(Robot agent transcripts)

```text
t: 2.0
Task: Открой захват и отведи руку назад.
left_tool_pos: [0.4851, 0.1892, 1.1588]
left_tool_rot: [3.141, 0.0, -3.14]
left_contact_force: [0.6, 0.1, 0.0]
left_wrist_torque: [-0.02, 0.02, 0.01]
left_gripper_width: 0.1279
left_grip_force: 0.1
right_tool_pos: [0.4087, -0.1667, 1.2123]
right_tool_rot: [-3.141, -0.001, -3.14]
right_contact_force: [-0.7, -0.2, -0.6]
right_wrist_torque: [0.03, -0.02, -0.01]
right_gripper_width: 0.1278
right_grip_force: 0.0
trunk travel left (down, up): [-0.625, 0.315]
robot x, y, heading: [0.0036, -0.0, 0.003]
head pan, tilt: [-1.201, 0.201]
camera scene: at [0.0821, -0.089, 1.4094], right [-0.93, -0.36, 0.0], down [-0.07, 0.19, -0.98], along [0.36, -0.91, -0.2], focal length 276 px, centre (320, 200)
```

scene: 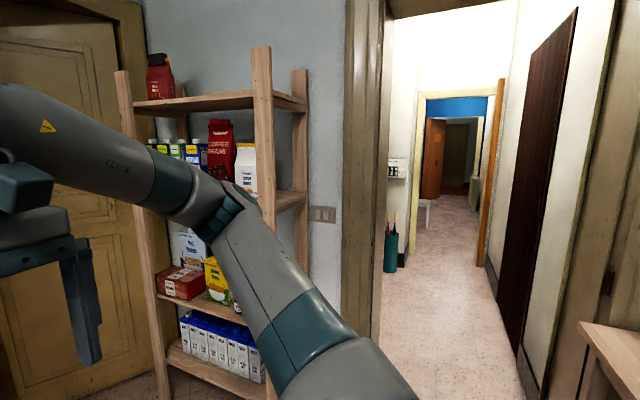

---

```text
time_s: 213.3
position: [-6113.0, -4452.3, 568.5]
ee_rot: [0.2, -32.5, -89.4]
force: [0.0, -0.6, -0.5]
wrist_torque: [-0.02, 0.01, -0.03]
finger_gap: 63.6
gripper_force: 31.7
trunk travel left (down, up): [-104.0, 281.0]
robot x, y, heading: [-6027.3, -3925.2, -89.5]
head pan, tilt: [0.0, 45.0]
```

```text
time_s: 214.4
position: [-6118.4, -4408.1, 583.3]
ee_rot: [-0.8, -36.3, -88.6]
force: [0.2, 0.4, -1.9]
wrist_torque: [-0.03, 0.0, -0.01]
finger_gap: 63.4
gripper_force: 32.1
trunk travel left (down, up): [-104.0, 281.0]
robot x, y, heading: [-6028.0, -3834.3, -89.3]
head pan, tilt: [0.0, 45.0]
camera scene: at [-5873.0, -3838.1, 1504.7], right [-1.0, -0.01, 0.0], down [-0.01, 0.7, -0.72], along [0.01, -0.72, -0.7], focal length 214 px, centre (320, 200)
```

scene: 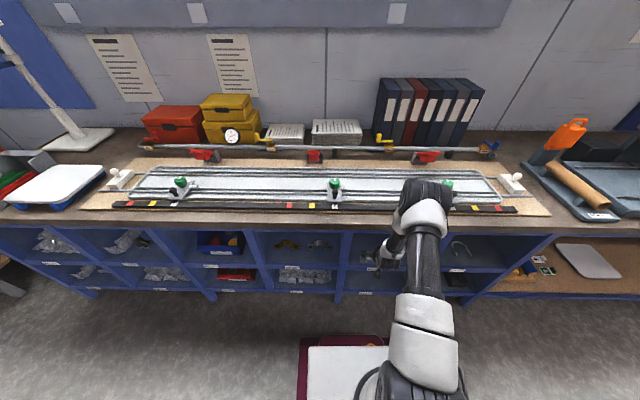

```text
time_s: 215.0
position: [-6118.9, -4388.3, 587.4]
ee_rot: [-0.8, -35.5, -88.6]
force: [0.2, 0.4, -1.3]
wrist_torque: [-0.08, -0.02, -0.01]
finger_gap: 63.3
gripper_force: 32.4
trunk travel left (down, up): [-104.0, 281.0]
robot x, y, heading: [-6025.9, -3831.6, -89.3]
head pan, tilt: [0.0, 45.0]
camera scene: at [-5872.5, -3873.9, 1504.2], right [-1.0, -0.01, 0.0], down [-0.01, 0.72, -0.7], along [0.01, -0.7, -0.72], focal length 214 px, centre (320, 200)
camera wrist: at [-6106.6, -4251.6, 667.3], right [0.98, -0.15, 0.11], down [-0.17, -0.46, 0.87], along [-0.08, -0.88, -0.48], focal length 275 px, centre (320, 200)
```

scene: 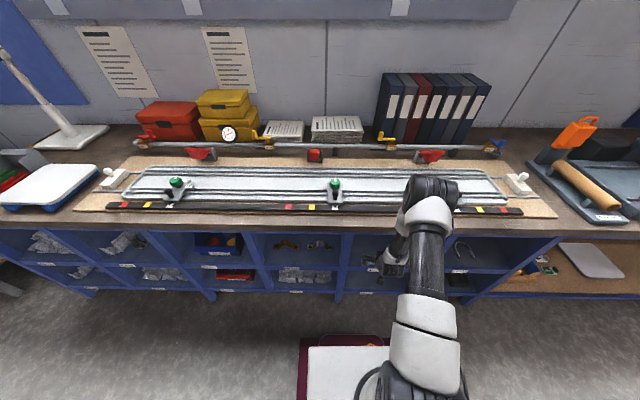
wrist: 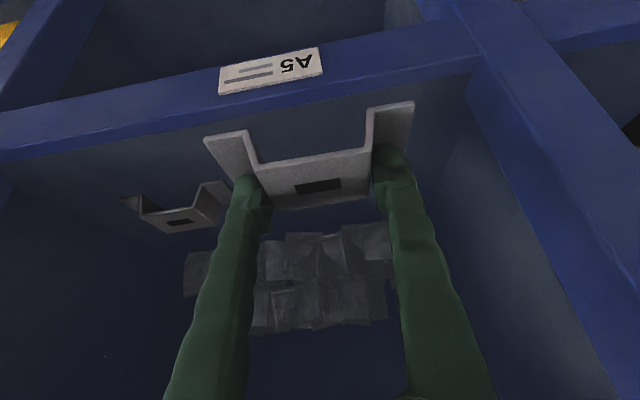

- Given request -
Give only the number of lines in the listing above that include the string "down".

- Result of this exercise -
8